INSTRUCTIONS FOR THE TASK:
The lines to be extracted run from the start of the listing through the line containing "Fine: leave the"; copy them exactly and nothing else. The answer is a Markdown table with a number under Order and the line under Words; leave empty lines out.
BEGIN GIVEN MATERIAL
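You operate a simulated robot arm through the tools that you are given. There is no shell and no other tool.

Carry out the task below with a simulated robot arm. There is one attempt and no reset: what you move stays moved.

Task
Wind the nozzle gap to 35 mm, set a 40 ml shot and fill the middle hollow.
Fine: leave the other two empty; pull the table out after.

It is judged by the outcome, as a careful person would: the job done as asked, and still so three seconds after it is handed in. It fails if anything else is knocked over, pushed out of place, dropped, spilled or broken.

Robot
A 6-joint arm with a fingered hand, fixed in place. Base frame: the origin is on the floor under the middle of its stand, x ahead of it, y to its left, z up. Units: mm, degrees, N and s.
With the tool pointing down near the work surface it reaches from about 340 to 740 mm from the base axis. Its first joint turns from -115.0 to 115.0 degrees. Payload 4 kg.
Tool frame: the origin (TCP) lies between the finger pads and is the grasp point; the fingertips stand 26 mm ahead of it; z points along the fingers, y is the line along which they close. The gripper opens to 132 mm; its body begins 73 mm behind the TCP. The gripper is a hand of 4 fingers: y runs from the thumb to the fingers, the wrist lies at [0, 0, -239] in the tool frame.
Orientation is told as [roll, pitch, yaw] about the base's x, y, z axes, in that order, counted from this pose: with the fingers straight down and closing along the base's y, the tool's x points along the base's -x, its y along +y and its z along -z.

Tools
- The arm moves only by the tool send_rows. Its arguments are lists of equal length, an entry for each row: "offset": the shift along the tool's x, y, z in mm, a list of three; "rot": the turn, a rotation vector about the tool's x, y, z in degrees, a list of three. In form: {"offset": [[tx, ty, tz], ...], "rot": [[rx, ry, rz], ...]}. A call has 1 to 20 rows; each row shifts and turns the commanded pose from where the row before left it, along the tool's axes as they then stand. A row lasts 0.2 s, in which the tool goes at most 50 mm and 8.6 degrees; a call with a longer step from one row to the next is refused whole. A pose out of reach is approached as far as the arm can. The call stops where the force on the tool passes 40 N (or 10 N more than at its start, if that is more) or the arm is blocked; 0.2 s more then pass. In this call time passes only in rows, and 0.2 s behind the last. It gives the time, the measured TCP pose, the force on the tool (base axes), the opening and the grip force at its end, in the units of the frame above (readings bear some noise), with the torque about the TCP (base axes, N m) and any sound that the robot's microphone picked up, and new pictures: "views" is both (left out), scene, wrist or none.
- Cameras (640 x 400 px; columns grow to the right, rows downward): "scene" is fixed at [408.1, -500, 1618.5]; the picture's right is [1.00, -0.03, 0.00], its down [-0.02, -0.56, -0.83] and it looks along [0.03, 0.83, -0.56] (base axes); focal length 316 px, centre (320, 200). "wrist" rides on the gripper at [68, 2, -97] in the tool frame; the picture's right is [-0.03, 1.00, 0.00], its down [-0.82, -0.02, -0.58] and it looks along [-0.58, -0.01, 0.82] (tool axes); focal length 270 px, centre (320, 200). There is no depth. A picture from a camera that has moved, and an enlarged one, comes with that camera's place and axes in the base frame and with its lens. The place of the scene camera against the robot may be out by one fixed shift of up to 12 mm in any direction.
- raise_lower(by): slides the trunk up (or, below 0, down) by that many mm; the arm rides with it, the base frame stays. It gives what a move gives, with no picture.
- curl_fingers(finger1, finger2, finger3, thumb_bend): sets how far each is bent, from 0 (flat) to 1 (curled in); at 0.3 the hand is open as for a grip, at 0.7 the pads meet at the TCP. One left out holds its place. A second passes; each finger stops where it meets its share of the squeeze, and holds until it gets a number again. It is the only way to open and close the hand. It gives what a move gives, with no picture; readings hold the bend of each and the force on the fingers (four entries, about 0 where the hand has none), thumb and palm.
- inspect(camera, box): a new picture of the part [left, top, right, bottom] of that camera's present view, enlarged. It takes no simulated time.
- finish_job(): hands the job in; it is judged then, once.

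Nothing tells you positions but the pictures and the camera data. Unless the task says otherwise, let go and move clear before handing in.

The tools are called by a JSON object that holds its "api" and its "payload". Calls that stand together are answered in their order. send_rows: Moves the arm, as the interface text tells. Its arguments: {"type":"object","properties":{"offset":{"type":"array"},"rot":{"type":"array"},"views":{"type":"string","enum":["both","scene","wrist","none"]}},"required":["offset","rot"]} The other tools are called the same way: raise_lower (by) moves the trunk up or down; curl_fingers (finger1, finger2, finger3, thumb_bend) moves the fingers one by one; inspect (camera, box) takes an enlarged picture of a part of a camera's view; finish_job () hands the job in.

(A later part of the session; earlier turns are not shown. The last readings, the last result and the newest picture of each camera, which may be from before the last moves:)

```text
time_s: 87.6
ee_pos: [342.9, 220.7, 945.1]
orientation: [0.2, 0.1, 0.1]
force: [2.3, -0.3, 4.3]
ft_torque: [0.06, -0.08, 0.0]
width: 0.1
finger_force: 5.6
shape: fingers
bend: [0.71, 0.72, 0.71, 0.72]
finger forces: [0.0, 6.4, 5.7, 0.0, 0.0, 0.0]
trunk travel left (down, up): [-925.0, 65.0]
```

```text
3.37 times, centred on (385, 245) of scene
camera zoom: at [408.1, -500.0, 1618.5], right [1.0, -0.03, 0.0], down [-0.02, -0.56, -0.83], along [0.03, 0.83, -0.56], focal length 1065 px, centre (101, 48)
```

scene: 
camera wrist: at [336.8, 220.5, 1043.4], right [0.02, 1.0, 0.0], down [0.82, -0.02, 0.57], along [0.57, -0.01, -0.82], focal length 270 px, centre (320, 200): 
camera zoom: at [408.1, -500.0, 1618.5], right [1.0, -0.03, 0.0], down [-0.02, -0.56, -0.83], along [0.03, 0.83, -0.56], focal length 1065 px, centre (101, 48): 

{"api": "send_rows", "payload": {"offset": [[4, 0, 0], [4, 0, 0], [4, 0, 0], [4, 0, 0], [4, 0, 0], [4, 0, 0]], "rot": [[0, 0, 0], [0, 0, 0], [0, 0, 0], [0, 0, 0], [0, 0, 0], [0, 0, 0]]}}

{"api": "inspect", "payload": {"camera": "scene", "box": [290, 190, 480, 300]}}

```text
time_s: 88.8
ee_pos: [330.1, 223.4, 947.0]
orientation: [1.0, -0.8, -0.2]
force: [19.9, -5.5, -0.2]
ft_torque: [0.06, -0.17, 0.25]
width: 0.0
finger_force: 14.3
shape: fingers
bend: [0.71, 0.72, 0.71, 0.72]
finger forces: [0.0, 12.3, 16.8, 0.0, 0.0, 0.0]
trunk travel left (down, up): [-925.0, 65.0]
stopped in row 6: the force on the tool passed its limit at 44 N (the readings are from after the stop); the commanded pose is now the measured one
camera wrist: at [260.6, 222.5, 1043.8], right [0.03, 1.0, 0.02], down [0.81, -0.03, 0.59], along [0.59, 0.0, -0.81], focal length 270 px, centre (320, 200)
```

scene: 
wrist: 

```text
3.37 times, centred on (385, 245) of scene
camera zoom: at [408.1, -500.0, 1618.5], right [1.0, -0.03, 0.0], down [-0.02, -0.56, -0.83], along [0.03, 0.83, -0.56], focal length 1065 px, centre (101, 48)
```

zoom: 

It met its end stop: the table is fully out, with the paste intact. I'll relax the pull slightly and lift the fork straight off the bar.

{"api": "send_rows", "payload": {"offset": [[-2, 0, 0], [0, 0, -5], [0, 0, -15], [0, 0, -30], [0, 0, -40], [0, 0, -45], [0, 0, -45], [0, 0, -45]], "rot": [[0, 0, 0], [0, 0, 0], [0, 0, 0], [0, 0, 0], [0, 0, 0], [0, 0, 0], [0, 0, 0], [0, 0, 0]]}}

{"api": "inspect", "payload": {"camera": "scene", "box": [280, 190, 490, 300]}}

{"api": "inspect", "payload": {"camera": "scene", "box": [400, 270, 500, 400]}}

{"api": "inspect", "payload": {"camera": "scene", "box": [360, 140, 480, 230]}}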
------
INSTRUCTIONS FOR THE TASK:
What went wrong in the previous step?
END GIVEN MATERIAL
EXERCISE ANSWER:
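| Order | Words |
|---|---|
| 1 | You operate a simulated robot arm through the tools that you are given. There is no shell and no other tool. |
| 2 | Carry out the task below with a simulated robot arm. There is one attempt and no reset: what you move stays moved. |
| 3 | Task |
| 4 | Wind the nozzle gap to 35 mm, set a 40 ml shot and fill the middle hollow. |
| 5 | Fine: leave the other two empty; pull the table out after. |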